The reader is treated to a view of vials of non-living molecules rocking back and forth. The perhapsimaybecouldness index rises:
Together with Mike Berg, a graduate student researching the origins of life, Baum is mixing microscopic beads of iron pyrite with a source of chemical energy and simple molecular building blocks. As vials of this mixture rock back and forth in the lab, small groups of chemicals bound to the mineral surface might aggregate and start assisting one another in producing more chemicals. If so, they’re likely to spread to other iron pyrite beads, colonizing new surfaces.
Notice what Baum and Berg have done. They have endowed molecules with spirits. Only living things can rely on, assist, and colonize. If they were really materialists (or even methodological naturalists), they would have to agree that molecules will do nothing more than blindly obey the laws they learned in high school chemistry class. Impersonal molecules have neither the desire nor power to rise above those laws (see personification fallacy).
Cells need the kinds of metabolic reactions that Baum studies to produce energy and the components of more complex molecules. They also need a way to store information. All living cells pass on their genetic information with DNA. But UW–Madison professor of chemical and biological engineering and WID systems biologist John Yin is exploring alternative ways to store and process information with simpler molecules in an effort to understand how information storage could evolve without cells or DNA.
Nobody says that rock piles at the base of a cliff store information that the cliff needs to evolve. That would be ridiculous. But Yin adds his yang to Baum’s bomb by imagining non-living molecular clusters needing an information storage system. Multiplying the confusion, he plagiarizes a life force from human technology:
Taking a cue from computer science, Yin is working with the most basic method of encoding information, binary. In place of electronic bits, his ones and zeros are the two simplest amino acids, glycine and alanine. Using a unique form of chemistry, Yin is drying out mixtures of the amino acids to encourage them to join together.

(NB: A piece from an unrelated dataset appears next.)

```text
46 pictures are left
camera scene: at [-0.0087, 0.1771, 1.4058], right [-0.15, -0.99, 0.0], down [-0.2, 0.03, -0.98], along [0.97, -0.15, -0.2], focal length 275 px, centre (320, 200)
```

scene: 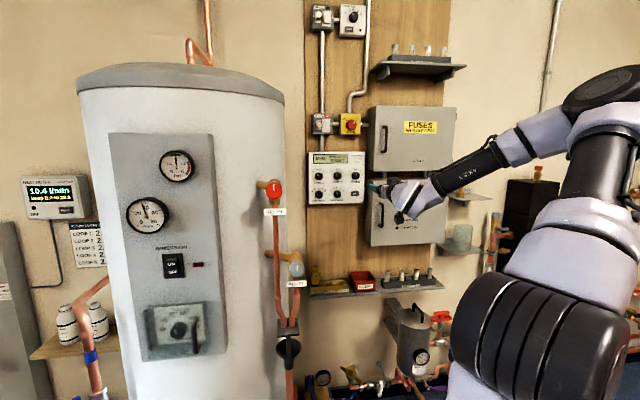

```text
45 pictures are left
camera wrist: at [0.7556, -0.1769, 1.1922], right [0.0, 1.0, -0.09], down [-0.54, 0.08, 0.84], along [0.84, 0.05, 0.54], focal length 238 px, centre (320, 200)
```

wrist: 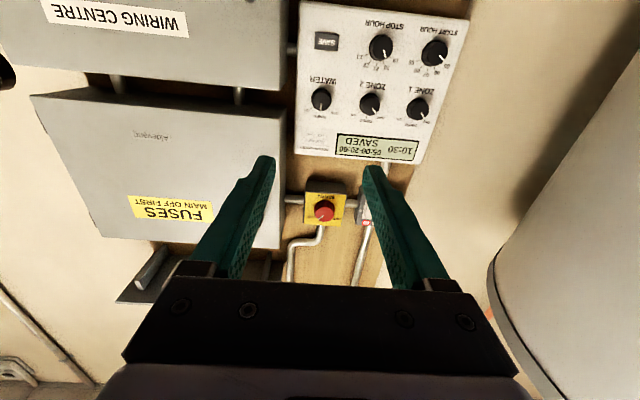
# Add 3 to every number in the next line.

These WID scholars should be asking whether natural forces actually do join amino acids together without “encourage”ment. They should consider whether chemicals actually do recognize information on their own. Oil separates from water in an oil slick, producing a rainbow of colors. Would Yin, Baum and Berg call that an information storage system? Information implies more than chemical properties of matter; it implies the ability to read, analyze, and interpret those properties. That requires a mind.
There’s only one way their statements make sense: in a mystic religion. The religion being practiced at University of Wisconsin-Madison (and many other venues in the Origin of Life Circus) is animism: the view that material entities are endowed with unseen spirits. The spirits of amino acids need each other, so glycine and alanine want to get married and bear offspring. The amino acids teach their progeny what they have learned in life, so that they pass on information and improve on it. Now we understand. Let’s help this blessed union by rocking them back and forth in test tubes.
In an ironic violation of separation of church and state, the American government promotes this religion. The press release says, “The project recently received $2.5 million in funding from NASA.”
*Justification for the calculation can be found in Axe’s book Undeniable and in Stephen Meyer’s book Signature in the Cell. For those who question Axe’s calculation, it should be noted that his is just one of a long string of similar results by both creationists (e.g., J. F. Coppedge) and evolutionists (such as Fred Hoyle, mathematicians at the Wistar Institute, and others listed by Meyer and Axe). Improbabilities of this order are so intractable, they could be off by many orders of magnitude and still rule out a materialistic origin of life.
The OOL school at UW puts a whole new slant on fool’s gold.